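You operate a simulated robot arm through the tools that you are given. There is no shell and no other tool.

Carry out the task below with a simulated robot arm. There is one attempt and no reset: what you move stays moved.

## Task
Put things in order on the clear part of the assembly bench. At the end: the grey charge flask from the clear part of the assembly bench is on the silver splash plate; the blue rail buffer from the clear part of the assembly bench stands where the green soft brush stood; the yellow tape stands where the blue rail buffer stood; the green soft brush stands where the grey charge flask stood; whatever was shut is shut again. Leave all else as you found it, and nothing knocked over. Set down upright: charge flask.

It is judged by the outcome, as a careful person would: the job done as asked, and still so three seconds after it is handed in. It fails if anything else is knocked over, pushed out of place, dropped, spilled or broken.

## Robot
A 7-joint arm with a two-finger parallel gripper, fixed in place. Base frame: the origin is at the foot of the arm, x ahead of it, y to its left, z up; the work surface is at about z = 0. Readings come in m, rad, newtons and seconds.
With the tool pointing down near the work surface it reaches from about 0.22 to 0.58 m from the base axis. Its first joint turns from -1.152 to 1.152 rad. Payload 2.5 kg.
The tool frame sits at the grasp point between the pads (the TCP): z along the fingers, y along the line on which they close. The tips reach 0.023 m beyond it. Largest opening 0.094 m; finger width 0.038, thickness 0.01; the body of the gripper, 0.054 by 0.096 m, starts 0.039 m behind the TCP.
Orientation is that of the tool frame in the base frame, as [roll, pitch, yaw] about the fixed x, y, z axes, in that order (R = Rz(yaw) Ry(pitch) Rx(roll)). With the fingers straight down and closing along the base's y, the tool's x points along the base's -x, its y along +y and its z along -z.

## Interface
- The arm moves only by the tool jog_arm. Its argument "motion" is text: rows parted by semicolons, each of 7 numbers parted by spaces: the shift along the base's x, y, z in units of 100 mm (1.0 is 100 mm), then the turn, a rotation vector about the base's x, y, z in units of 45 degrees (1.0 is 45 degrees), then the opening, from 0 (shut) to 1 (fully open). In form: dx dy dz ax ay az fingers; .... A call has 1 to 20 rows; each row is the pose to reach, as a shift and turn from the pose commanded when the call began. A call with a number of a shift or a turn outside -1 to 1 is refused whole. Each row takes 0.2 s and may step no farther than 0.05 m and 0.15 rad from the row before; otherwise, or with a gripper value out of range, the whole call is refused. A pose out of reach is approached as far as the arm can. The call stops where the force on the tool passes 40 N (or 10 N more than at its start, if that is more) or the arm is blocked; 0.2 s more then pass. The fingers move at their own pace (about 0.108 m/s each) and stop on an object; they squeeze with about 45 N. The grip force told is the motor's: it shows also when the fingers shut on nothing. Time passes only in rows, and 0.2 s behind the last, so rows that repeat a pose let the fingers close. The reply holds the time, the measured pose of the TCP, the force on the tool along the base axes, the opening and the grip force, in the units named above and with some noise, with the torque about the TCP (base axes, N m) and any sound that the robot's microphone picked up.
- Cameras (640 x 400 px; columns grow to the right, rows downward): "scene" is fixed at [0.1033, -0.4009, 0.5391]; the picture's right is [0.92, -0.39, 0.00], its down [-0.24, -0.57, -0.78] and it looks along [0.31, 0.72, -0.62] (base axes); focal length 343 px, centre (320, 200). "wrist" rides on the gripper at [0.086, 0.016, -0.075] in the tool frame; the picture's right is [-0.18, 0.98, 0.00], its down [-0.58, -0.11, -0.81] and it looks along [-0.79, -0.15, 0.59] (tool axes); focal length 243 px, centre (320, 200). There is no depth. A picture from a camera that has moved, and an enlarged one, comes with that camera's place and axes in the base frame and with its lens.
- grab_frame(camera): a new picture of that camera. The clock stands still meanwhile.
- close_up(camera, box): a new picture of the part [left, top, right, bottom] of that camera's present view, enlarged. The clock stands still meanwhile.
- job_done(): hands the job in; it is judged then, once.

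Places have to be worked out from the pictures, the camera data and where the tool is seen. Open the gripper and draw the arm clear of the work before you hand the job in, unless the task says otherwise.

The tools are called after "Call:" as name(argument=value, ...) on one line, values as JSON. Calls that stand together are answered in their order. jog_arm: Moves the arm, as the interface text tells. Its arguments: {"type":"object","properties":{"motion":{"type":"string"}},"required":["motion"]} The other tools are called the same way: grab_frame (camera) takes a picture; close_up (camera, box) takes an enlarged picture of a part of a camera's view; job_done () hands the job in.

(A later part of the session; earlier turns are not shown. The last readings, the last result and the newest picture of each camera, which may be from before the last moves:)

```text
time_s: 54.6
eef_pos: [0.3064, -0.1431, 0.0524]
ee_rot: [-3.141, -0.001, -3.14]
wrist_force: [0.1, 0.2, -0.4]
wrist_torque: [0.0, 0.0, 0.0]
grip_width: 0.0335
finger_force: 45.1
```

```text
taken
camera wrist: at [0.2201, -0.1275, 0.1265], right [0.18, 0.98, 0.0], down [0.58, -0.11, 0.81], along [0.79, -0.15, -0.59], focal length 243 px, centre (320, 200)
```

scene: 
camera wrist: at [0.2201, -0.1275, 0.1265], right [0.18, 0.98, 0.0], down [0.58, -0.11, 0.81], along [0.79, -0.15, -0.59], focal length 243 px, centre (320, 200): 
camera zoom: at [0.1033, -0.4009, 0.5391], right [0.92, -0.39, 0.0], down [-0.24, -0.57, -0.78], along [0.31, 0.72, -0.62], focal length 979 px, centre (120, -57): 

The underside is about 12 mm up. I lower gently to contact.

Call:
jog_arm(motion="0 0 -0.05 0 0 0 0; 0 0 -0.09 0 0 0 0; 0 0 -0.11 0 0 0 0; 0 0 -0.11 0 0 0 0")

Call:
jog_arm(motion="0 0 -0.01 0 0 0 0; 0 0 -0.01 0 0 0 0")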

OBJECTIVE:
Return the whole listing exactly, with every line included. Give them as a JSON list of strings, one for each line, with blank lines left out.

ANSWER BELOW:
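[
  "You operate a simulated robot arm through the tools that you are given. There is no shell and no other tool.",
  "Carry out the task below with a simulated robot arm. There is one attempt and no reset: what you move stays moved.",
  "## Task",
  "Put things in order on the clear part of the assembly bench. At the end: the grey charge flask from the clear part of the assembly bench is on the silver splash plate; the blue rail buffer from the clear part of the assembly bench stands where the green soft brush stood; the yellow tape stands where the blue rail buffer stood; the green soft brush stands where the grey charge flask stood; whatever was shut is shut again. Leave all else as you found it, and nothing knocked over. Set down upright: charge flask.",
  "It is judged by the outcome, as a careful person would: the job done as asked, and still so three seconds after it is handed in. It fails if anything else is knocked over, pushed out of place, dropped, spilled or broken.",
  "## Robot",
  "A 7-joint arm with a two-finger parallel gripper, fixed in place. Base frame: the origin is at the foot of the arm, x ahead of it, y to its left, z up; the work surface is at about z = 0. Readings come in m, rad, newtons and seconds.",
  "With the tool pointing down near the work surface it reaches from about 0.22 to 0.58 m from the base axis. Its first joint turns from -1.152 to 1.152 rad. Payload 2.5 kg.",
  "The tool frame sits at the grasp point between the pads (the TCP): z along the fingers, y along the line on which they close. The tips reach 0.023 m beyond it. Largest opening 0.094 m; finger width 0.038, thickness 0.01; the body of the gripper, 0.054 by 0.096 m, starts 0.039 m behind the TCP.",
  "Orientation is that of the tool frame in the base frame, as [roll, pitch, yaw] about the fixed x, y, z axes, in that order (R = Rz(yaw) Ry(pitch) Rx(roll)). With the fingers straight down and closing along the base's y, the tool's x points along the base's -x, its y along +y and its z along -z.",
  "## Interface",
  "- The arm moves only by the tool jog_arm. Its argument \"motion\" is text: rows parted by semicolons, each of 7 numbers parted by spaces: the shift along the base's x, y, z in units of 100 mm (1.0 is 100 mm), then the turn, a rotation vector about the base's x, y, z in units of 45 degrees (1.0 is 45 degrees), then the opening, from 0 (shut) to 1 (fully open). In form: dx dy dz ax ay az fingers; .... A call has 1 to 20 rows; each row is the pose to reach, as a shift and turn from the pose commanded when the call began. A call with a number of a shift or a turn outside -1 to 1 is refused whole. Each row takes 0.2 s and may step no farther than 0.05 m and 0.15 rad from the row before; otherwise, or with a gripper value out of range, the whole call is refused. A pose out of reach is approached as far as the arm can. The call stops where the force on the tool passes 40 N (or 10 N more than at its start, if that is more) or the arm is blocked; 0.2 s more then pass. The fingers move at their own pace (about 0.108 m/s each) and stop on an object; they squeeze with about 45 N. The grip force told is the motor's: it shows also when the fingers shut on nothing. Time passes only in rows, and 0.2 s behind the last, so rows that repeat a pose let the fingers close. The reply holds the time, the measured pose of the TCP, the force on the tool along the base axes, the opening and the grip force, in the units named above and with some noise, with the torque about the TCP (base axes, N m) and any sound that the robot's microphone picked up.",
  "- Cameras (640 x 400 px; columns grow to the right, rows downward): \"scene\" is fixed at [0.1033, -0.4009, 0.5391]; the picture's right is [0.92, -0.39, 0.00], its down [-0.24, -0.57, -0.78] and it looks along [0.31, 0.72, -0.62] (base axes); focal length 343 px, centre (320, 200). \"wrist\" rides on the gripper at [0.086, 0.016, -0.075] in the tool frame; the picture's right is [-0.18, 0.98, 0.00], its down [-0.58, -0.11, -0.81] and it looks along [-0.79, -0.15, 0.59] (tool axes); focal length 243 px, centre (320, 200). There is no depth. A picture from a camera that has moved, and an enlarged one, comes with that camera's place and axes in the base frame and with its lens.",
  "- grab_frame(camera): a new picture of that camera. The clock stands still meanwhile.",
  "- close_up(camera, box): a new picture of the part [left, top, right, bottom] of that camera's present view, enlarged. The clock stands still meanwhile.",
  "- job_done(): hands the job in; it is judged then, once.",
  "Places have to be worked out from the pictures, the camera data and where the tool is seen. Open the gripper and draw the arm clear of the work before you hand the job in, unless the task says otherwise.",
  "The tools are called after \"Call:\" as name(argument=value, ...) on one line, values as JSON. Calls that stand together are answered in their order. jog_arm: Moves the arm, as the interface text tells. Its arguments: {\"type\":\"object\",\"properties\":{\"motion\":{\"type\":\"string\"}},\"required\":[\"motion\"]} The other tools are called the same way: grab_frame (camera) takes a picture; close_up (camera, box) takes an enlarged picture of a part of a camera's view; job_done () hands the job in.",
  "(A later part of the session; earlier turns are not shown. The last readings, the last result and the newest picture of each camera, which may be from before the last moves:)",
  "```text",
  "time_s: 54.6",
  "eef_pos: [0.3064, -0.1431, 0.0524]",
  "ee_rot: [-3.141, -0.001, -3.14]",
  "wrist_force: [0.1, 0.2, -0.4]",
  "wrist_torque: [0.0, 0.0, 0.0]",
  "grip_width: 0.0335",
  "finger_force: 45.1",
  "```",
  "```text",
  "taken",
  "camera wrist: at [0.2201, -0.1275, 0.1265], right [0.18, 0.98, 0.0], down [0.58, -0.11, 0.81], along [0.79, -0.15, -0.59], focal length 243 px, centre (320, 200)",
  "```",
  "scene: ",
  "camera wrist: at [0.2201, -0.1275, 0.1265], right [0.18, 0.98, 0.0], down [0.58, -0.11, 0.81], along [0.79, -0.15, -0.59], focal length 243 px, centre (320, 200): ",
  "camera zoom: at [0.1033, -0.4009, 0.5391], right [0.92, -0.39, 0.0], down [-0.24, -0.57, -0.78], along [0.31, 0.72, -0.62], focal length 979 px, centre (120, -57): ",
  "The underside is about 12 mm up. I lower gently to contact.",
  "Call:",
  "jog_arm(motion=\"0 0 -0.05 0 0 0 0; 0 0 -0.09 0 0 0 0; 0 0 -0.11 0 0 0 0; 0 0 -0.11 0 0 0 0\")",
  "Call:",
  "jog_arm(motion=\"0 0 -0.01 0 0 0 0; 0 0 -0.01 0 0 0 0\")"
]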